Maybe that means a congressional investigation although as Robert Novak, who seems to become more instinctively correct and fearless as he ages, has pointed out, nobody of importance in Congress seems to have the stomach for such a potentially embarrassing effort. Maybe it simply means letting Hersh and his compadres (and McCaffrey and his defenders) have access to more and better information.
The re-evaluation should be done soon. General McCaffrey is the chief administration cheerleader for a larger commitment to the drug war, which almost certainly will mean increasing involvement in a decades-long civil war, in Colombia.
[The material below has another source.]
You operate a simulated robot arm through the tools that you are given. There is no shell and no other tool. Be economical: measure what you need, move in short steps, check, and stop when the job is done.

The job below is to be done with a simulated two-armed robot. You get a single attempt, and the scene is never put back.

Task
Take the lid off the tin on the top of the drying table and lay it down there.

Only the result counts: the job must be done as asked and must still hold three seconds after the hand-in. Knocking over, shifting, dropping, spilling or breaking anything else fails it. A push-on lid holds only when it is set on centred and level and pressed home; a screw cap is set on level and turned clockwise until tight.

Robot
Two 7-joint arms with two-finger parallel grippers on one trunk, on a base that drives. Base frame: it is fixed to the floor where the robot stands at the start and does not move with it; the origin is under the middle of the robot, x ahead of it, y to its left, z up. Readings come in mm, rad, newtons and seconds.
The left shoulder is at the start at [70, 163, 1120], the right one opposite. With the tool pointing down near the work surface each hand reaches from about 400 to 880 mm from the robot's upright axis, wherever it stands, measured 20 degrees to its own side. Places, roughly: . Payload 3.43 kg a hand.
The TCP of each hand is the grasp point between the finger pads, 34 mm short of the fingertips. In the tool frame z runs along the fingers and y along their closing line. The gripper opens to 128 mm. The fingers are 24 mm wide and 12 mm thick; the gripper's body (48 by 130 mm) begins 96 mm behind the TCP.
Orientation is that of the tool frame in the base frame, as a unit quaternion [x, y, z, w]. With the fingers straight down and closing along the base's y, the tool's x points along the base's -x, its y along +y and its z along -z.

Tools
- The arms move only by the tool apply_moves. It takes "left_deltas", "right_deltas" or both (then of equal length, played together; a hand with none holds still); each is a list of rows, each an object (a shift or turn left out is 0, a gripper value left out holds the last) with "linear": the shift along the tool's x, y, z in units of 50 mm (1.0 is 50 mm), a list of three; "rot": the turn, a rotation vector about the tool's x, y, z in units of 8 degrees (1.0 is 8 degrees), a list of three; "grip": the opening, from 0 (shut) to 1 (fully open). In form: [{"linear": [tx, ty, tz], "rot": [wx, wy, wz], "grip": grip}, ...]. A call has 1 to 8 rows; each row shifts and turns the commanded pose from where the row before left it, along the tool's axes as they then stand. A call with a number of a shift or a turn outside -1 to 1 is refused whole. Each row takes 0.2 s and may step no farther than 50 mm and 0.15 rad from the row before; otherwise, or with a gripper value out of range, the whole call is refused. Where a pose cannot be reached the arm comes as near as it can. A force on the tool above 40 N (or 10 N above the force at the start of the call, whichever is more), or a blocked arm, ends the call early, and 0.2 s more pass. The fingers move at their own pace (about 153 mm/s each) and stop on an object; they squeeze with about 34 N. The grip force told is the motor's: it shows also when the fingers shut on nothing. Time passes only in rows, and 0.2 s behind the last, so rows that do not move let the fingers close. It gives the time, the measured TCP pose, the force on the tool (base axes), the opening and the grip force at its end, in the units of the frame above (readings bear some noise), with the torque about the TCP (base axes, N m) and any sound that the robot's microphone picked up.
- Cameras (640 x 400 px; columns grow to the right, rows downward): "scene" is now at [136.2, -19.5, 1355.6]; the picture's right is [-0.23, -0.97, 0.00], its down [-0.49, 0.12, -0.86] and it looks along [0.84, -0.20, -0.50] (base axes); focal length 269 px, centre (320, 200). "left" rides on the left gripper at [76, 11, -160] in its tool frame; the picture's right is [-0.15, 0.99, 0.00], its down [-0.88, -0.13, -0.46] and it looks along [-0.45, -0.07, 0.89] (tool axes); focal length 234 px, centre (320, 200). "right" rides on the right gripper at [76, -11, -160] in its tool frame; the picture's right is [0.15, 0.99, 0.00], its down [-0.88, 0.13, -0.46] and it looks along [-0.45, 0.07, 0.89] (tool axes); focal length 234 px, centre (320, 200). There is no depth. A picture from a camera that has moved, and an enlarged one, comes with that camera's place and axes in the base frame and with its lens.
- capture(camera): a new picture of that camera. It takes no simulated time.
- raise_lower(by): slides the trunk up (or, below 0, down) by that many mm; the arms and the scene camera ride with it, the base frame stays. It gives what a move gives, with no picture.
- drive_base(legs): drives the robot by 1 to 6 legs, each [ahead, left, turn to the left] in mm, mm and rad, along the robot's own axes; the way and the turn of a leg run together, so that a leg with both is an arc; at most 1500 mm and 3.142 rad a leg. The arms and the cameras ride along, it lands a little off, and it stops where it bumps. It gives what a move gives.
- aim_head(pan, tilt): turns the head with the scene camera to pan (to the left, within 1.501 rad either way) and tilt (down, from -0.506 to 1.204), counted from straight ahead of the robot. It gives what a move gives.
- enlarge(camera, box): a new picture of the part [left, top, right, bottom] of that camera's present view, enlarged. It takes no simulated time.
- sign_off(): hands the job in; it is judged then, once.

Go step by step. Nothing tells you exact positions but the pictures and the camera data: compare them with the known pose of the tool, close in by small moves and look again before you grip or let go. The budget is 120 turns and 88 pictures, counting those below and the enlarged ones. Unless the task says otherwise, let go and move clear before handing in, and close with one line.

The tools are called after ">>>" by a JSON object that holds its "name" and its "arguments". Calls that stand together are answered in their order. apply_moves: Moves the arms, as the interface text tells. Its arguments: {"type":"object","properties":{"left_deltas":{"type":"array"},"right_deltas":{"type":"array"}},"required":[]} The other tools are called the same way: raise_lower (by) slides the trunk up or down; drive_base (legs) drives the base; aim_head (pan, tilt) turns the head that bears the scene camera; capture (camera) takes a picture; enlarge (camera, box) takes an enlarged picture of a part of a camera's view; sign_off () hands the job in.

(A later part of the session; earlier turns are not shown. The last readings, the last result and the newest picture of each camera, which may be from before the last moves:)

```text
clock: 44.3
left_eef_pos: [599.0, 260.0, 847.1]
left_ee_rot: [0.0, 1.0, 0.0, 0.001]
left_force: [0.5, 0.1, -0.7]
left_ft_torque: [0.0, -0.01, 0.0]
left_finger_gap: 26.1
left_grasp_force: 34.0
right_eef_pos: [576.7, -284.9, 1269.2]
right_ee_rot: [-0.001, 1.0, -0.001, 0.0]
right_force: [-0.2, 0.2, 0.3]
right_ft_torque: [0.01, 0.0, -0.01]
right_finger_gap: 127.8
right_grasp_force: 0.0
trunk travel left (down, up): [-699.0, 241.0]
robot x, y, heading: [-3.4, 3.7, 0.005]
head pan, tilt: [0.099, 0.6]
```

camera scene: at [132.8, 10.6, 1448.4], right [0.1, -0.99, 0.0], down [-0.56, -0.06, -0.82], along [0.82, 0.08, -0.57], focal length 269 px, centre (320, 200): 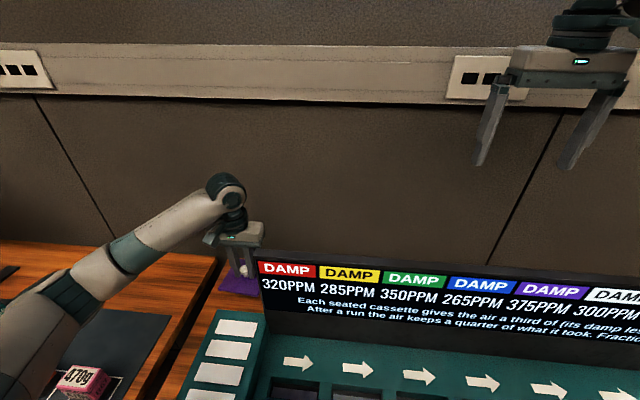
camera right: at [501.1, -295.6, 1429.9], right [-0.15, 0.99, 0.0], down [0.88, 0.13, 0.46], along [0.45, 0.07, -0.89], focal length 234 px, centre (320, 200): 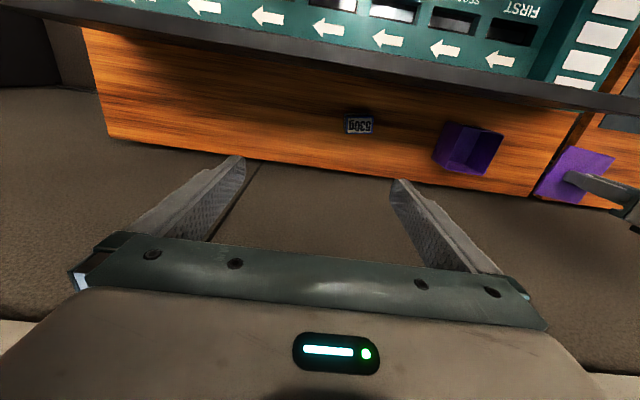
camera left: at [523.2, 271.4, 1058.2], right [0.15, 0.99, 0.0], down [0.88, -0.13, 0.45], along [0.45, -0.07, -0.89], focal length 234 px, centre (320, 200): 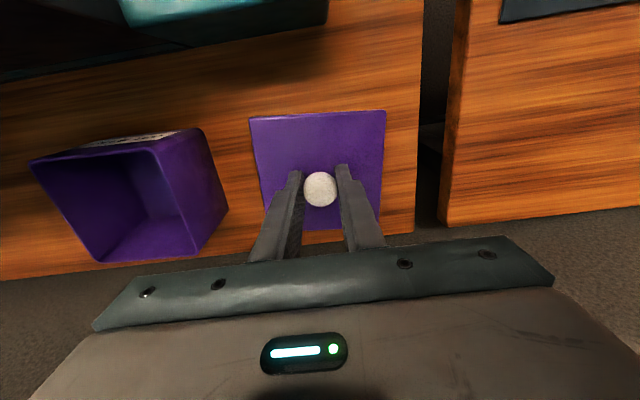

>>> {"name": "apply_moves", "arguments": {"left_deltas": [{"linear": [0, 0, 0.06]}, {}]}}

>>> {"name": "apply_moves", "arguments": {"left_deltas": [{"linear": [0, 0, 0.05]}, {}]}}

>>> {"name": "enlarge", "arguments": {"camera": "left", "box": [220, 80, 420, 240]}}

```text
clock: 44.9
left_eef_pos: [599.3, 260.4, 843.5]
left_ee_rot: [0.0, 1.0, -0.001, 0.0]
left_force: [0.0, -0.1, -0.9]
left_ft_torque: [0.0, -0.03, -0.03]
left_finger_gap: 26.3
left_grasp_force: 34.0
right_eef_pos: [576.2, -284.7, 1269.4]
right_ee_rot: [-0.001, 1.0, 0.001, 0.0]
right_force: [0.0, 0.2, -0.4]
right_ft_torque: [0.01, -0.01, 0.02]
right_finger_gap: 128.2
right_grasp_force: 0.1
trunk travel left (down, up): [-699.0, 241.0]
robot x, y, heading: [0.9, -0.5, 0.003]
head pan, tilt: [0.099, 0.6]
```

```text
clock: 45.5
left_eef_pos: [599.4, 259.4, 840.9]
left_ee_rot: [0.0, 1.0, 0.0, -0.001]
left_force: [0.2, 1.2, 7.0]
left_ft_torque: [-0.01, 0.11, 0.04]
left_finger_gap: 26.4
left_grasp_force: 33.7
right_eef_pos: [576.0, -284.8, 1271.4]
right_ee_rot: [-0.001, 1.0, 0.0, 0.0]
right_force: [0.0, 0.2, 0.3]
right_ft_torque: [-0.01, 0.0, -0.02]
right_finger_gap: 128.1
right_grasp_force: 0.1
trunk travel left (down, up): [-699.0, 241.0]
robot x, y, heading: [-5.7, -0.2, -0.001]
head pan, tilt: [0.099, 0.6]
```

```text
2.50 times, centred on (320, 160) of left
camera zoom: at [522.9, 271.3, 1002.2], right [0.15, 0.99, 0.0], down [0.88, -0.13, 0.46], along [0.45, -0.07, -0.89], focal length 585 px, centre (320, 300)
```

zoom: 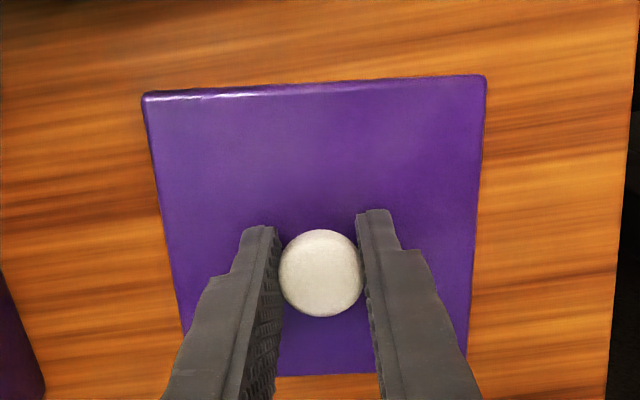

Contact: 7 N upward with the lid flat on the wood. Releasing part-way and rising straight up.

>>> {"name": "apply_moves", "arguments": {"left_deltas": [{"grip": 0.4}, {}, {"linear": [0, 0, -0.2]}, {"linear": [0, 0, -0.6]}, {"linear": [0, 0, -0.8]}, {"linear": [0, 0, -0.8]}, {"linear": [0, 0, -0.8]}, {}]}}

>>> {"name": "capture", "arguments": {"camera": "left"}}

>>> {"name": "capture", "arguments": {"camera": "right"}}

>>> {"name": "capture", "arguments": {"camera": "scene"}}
The Washington Post‘s Karen DeYoung, often a reliable mouthpiece for Pentagon and administration concerns, did a piece last week suggesting that Congress’ delay in authorizing extra funds for the Colombian adventure means that “U.S.-backed anti-drug programs in Colombia are running out of money and have effectively ‘ground to a halt’ as Congress delays emergency funding for military training and other activities.”
Congress should continue to delay and preferably should deny the extra funds. Not only has a group of former military officers offered a detailed critique of the somewhat inchoate American strategy in Colombia essentially throw in a lot of money and equipment and hope for the best, as near as I can tell but recent history provides an opportunity to assess with fresh eyes the judgment of the most outspoken proponent of the Colombian adventure.
Does General McCaffrey’s record during the Persian Gulf war throw relevant light on his judgment in urging more involvement in Colombia? Perhaps not. But Congress should take the opportunity to find out as much as possible before writing a blank check.